Gedächtnis Buchenwald

Von Frieder Reininghaus |
Das "pèlerinages" Kunstfest Weimar ist traditionell mit dem Gedenkkonzert für Buchenwald eröffnet worden. In diesem Jahr steht es unter dem Motto "Vision" - und feiert den 200. Geburtstag von Franz Liszt.
2011 feiert das Kunstfest Weimar schwerpunktmäßig den 200. Geburtstag von Franz Liszt, der ja (neben J.S. Bach) musikalischer "Säulenheiliger" im Herzen Thüringens ist. Gábor Farkas sekundierte einem Festvortrag der Festivalleiterin und Liszt Ur-Urenkelin Nike Wagner mit Klavierwerken von Liszt., die auch im weiteren den roten Faden im Festival-Programm bilden - vornan eine Gesamtaufführung der "Années de pèlerinage", des großen Klavier-Zyklus der 1830er-Jahre, durch den kanadischen Pianisten Louis Lortie.

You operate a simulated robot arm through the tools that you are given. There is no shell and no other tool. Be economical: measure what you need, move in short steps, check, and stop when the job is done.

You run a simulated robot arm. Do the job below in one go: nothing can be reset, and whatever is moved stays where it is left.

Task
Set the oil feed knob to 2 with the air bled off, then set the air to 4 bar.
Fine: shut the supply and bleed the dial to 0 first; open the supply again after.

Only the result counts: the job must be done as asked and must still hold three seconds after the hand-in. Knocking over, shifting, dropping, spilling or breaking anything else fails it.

Zu Beginn der Veranstaltungsreihe "pèlerinages" wurde, wie bereits in den vergangenen Jahren, daran erinnert, dass Weimar nicht nur Stadt der Dichter und Denker war. Das Konzert "Gedächtnis Buchenwald" begann mit einem Bekenntnis zu Europa - einem demokratischen, nicht von den Banken und deren Krisen dominierten Europa. Der 93-jährige Stéphane Hessel, französischer Résistancekämpfer und Überlebender des in den Buchenwald auf dem Ettersberg bei Weimar angesiedelten Konzentrationslagers, erinnerte daran, dass er und seine Leidensgenossen es waren, die 1945 den Kern eines neuen, international denkenden und solidarisch handelnden Europa bildeten.

Mit ironischer Eleganz rügte Hessel in engagierter freier Rede die Regierungen in den großen Ländern Europas. An die Jugend appellierte er, die Belange des in Misskredit geratenen Kontinents stärker in die eigenen Hände zu nehmen, sich zu engagieren und gegebenenfalls zu empören.

Womöglich noch leicht angegriffen vom altersweisen Charme Hessels stiegen die Musiker des Young Philharmonic Orchestra Jerusalem-Weimar aufs Podium der Weimarhalle und absolvierten die Orchestrierung eines Klavierstücks, das der in Theresienstadt internierte Viktor Ullmann 1944 kurz vor seiner Verlegung nach Auschwitz und der Ermordung dort komponierte: Thema, Variationen und Fuge über ein hebräisches Volkslied.

Ein Orchester kann mit einem solchen Arrangement nach dem Muster Leopold Stokowskis seine Leistungsfähigkeit nicht wirklich beweisen. Das gelang in Weimar weit eher mit der "Tragischen Ouverture" von Johannes Brahms, bei deren Genese der Komponist subkutan mit der "Faust"-Problematik auseinandersetzte. Und die ist ja für Weimar wie für Buchenwald konstitutiv. Der noch junge Dirigent David Afkham hat in kurzer Zeit erstaunliche Arbeit geleistet und das israelisch-thüringische Studentenorchester in hohem Maß professionalisiert.

Mit dem Solisten Drago Michail Mânza musizierte es auch das Concerto funèbre, das Karl Amadeus Hartmann 1939 schrieb: Mânza setzte die Solopartie sauber und schnörkellos auf den neusachlichen Streichersatz, der fürwahr als einer der "Botenstoffe für die Zukunft" begriffen werden kann: als angemessene Art, mit schöner Musik sich an die Trauer einer früheren Geschichtsepoche zu erinnern.